Two months after this interview, the Valencian-Colombian artist Juan Antonio Roda (1921–2003) presented a collection of recent oil paintings at the exhibition Los objetos del culto [Objects of Worship] (October 1979), at the Museo de Arte Moderno in Bogotá. In the early 1970s Roda began working exclusively on printmaking from metal plates; however, in 1976, he returned to oil painting. In this article, he discusses his motivations and early experiences in printmaking and his return to painting.


Juan Antonio Roda came to Colombia in 1955. In his travels along the Caribbean coast, in particular to the city of Barranquilla, he soon met the artists Alejandro Obregón (1920–1992) and Cecilia Porras (1920–1971), and the writers Álvaro Cepeda Samudio, Alfonso Fuenmayor, and Germán Vargas (the father of the journalist who wrote this article), a well-known group of intellectuals that gathered at the La Cueva [The Cave] bar. During the 1960s Roda worked as a painting teacher and director of the Escuela de Bellas Artes [School of Fine Arts] at the Universidad de los Andes (1961–74), and exhibited his paintings.
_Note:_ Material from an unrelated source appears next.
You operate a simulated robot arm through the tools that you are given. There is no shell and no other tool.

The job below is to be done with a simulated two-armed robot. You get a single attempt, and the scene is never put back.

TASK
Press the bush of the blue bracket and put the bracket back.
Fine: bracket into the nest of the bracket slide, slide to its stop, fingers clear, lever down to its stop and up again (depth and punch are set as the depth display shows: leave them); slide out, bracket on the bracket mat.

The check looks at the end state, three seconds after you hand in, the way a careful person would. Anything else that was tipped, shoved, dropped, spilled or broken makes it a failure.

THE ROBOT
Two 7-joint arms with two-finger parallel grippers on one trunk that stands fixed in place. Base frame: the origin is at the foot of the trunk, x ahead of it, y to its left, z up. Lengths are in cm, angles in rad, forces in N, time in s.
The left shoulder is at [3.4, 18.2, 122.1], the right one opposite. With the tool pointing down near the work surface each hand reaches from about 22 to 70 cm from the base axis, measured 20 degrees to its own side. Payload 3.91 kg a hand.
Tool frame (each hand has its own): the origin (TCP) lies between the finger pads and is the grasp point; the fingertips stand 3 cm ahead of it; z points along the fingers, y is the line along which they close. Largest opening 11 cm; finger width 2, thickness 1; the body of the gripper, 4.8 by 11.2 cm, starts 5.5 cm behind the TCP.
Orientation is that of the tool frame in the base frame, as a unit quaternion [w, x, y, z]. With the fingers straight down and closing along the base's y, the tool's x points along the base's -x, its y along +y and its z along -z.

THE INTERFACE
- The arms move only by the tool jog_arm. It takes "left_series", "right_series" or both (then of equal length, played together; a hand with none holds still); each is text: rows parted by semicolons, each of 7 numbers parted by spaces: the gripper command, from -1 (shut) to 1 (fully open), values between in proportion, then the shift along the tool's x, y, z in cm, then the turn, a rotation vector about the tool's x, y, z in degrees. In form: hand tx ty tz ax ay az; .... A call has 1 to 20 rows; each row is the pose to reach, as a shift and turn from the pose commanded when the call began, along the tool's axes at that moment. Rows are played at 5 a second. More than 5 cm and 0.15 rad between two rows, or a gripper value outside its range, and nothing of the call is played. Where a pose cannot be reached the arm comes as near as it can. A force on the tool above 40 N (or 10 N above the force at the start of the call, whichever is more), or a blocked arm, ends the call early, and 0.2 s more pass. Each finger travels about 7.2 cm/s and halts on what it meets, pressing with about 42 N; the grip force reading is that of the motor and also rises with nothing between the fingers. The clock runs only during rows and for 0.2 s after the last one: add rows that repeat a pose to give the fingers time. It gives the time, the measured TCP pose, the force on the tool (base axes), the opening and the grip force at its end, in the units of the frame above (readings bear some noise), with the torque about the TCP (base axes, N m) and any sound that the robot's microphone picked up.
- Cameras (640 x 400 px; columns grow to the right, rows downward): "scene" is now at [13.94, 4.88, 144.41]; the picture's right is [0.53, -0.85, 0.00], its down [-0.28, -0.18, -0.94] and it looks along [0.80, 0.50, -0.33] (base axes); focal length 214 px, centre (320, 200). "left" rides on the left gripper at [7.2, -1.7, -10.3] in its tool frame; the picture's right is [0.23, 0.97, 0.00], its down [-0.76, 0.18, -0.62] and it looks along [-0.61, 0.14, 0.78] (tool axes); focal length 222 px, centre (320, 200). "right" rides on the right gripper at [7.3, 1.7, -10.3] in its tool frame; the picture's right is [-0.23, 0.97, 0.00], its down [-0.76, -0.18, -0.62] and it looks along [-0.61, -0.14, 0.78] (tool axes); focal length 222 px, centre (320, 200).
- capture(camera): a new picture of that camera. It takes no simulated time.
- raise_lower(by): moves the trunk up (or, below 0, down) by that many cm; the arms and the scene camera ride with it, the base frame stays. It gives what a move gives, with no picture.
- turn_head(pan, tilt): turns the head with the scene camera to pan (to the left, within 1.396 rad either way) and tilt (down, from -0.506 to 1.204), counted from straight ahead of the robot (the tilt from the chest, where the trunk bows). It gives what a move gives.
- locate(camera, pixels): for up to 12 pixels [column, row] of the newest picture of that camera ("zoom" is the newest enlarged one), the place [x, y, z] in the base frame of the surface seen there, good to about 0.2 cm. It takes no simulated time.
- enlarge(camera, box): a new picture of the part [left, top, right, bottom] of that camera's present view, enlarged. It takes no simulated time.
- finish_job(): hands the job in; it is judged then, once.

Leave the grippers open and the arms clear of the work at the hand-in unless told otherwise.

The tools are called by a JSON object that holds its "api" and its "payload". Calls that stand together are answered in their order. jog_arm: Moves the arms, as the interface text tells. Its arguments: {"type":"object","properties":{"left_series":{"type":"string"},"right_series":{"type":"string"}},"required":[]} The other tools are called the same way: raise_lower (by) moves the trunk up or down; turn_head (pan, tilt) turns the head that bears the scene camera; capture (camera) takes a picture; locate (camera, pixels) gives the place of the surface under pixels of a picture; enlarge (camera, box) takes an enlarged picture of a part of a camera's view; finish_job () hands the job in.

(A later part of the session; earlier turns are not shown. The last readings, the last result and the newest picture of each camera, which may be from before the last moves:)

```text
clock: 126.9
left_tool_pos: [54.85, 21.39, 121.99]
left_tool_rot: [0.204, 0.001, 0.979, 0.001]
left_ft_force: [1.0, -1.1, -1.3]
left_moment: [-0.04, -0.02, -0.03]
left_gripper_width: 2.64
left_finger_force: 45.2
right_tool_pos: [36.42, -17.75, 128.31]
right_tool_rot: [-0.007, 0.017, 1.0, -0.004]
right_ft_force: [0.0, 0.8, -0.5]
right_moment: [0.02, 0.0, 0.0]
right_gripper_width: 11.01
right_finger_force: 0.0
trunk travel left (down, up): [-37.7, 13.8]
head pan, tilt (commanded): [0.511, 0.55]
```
In 1970 he became a Colombian citizen and started working in printmaking after attending the print workshop taught by the Italian Umberto Giangrandi (b. 1942), as mentioned in this article in which Roda says: “At that time I was the director of the Visual Arts School (at the Universidad de los Andes) and I was required to attend the various workshops. Giangrandi was in charge of the printmaking workshop, and he inspired me immediately. One day I tried my hand at it and right then started working on my first series, called Los Desconocidos [The Strangers].” One of the prints from that series, Retrato de un desconocido [Portrait of a Stranger] won first prize for prints at the Ia. Bienal Americana de Artes Gráficas [First American Graphic Arts Biennial] in Cali [see “Primera Bienal Americana de Artes Gráficas. Dibujo. Grabado. Diseño Gráfico” [First American Graphic Arts Biennial: Drawing, Printmaking, [and] Graphic Design], (doc. no. 1075853). During the 1970s Roda entered his prints in a number of exhibitions, winning prizes at international events such as the VIII Bienal de Grabado de Tokio [Eighth Tokyo Print Biennial] (1972), XII Bienal de São Paulo [Twelfth São Paulo Biennial] (1973), III Bienal de Grabado de San Juan de Puerto Rico [Third San Juan, Puerto Rico Print Biennial] (1974), and the Ia. Bienal Americana de Grabado de Maracaibo [First Maracaibo American Print Biennial] in Venezuela (1977).   


The journalist Mauricio Vargas Linares (b. 1961) started his career at the newspaper El Heraldo in the city of Barranquilla as a writer and European correspondent in the late 1970s and early 1980s. He was the Colombian minister of communications from 1991 through 1992, and has been the director of the Colombian magazine Cambio since 1999.